Copy out exactly the lines from the start of the data to the line containing "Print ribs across". Include both. Set them in a Markdown table: Nr counts from 1, Value holds the line, and blank lines are dropped.
++++ Source material
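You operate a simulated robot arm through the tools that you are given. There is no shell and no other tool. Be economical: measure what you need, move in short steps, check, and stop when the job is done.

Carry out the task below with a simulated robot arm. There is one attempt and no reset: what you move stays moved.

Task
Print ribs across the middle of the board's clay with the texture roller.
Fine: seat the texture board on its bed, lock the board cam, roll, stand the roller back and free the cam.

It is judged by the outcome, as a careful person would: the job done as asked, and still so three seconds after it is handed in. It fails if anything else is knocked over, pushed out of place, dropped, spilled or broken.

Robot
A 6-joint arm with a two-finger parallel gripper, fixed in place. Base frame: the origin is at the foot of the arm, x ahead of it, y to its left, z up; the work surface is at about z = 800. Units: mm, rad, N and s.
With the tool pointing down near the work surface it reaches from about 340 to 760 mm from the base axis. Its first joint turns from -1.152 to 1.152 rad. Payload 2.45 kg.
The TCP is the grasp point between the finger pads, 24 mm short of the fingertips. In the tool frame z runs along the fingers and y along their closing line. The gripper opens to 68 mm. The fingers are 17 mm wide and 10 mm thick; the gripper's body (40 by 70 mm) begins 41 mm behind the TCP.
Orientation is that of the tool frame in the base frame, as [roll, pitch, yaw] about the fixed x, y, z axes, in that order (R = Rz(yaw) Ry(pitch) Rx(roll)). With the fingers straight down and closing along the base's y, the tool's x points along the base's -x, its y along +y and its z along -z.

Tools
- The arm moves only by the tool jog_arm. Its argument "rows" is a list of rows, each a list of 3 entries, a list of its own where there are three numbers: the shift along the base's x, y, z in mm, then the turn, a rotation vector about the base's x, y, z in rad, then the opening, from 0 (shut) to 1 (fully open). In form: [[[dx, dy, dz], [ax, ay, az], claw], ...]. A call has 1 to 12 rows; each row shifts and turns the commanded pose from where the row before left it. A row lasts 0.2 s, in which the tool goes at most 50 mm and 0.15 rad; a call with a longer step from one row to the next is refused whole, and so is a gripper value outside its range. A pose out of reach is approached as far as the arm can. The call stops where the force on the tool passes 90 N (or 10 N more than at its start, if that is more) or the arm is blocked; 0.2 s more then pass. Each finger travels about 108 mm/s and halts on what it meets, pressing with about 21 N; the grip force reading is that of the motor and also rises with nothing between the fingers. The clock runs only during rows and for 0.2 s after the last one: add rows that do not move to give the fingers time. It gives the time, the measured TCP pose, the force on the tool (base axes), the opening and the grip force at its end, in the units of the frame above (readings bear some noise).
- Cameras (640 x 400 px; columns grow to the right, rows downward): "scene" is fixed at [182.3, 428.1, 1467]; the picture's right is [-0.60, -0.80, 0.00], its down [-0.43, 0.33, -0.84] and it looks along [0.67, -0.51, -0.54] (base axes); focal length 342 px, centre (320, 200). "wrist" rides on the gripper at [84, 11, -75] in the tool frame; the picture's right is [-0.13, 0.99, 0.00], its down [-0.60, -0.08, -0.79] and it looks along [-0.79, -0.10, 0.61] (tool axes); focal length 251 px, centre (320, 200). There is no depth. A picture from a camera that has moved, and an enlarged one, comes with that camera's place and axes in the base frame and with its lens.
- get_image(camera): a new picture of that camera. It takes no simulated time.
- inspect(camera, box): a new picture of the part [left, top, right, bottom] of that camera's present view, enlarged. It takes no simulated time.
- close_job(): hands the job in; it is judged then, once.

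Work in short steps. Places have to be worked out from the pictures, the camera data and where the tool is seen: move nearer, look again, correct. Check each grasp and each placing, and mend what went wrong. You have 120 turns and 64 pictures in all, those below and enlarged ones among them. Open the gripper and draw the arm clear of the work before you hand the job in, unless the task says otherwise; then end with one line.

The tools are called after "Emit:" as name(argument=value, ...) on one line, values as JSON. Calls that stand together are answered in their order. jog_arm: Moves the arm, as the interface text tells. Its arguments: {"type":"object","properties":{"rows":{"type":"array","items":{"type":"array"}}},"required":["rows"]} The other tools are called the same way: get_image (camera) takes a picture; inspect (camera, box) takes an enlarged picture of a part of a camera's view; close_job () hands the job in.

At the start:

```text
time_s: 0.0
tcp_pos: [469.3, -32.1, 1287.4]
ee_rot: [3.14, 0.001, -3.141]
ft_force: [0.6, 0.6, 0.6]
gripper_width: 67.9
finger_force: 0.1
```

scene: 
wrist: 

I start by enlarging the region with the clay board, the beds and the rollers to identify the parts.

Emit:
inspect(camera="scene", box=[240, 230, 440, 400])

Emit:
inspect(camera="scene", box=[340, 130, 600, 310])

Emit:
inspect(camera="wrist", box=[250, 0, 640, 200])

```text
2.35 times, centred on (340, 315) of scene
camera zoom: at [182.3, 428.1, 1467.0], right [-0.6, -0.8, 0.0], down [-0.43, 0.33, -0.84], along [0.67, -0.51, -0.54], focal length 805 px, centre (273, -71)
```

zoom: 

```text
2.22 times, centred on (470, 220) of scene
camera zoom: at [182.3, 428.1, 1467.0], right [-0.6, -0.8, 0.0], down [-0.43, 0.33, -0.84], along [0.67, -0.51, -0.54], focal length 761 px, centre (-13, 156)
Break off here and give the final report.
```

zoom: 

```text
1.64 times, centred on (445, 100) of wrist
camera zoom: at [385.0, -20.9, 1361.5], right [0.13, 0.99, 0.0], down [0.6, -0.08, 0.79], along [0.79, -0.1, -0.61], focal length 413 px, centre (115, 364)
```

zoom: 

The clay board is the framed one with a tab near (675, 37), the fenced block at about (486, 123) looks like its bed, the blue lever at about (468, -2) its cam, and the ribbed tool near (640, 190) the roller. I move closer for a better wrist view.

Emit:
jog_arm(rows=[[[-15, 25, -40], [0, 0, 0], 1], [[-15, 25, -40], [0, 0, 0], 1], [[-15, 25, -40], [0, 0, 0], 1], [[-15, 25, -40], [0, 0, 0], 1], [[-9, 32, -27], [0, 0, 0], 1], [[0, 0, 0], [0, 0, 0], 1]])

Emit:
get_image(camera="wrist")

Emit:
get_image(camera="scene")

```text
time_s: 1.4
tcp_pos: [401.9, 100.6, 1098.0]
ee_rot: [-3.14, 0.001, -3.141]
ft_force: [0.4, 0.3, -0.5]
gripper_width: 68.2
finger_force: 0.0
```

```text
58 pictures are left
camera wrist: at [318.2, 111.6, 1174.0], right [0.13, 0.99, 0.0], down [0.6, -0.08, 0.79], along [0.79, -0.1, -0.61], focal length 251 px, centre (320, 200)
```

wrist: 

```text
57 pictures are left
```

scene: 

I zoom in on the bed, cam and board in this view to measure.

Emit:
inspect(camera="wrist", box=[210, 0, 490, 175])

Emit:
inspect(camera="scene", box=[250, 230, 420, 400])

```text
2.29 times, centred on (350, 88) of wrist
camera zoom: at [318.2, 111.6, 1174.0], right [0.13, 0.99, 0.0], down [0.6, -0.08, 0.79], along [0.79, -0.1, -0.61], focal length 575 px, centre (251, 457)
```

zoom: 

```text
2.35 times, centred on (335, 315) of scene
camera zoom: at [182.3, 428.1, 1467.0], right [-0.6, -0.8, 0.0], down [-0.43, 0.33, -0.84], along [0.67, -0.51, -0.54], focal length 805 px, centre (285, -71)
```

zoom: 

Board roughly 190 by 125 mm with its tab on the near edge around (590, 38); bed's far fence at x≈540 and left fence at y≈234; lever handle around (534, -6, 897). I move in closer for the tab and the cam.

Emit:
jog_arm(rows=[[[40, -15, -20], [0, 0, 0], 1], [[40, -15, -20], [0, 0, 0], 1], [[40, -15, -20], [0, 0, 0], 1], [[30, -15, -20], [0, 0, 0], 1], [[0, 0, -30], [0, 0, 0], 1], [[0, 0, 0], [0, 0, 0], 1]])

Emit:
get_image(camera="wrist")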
++++++++
**Solved problem:**
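| Nr | Value |
|---|---|
| 1 | You operate a simulated robot arm through the tools that you are given. There is no shell and no other tool. Be economical: measure what you need, move in short steps, check, and stop when the job is done. |
| 2 | Carry out the task below with a simulated robot arm. There is one attempt and no reset: what you move stays moved. |
| 3 | Task |
| 4 | Print ribs across the middle of the board's clay with the texture roller. |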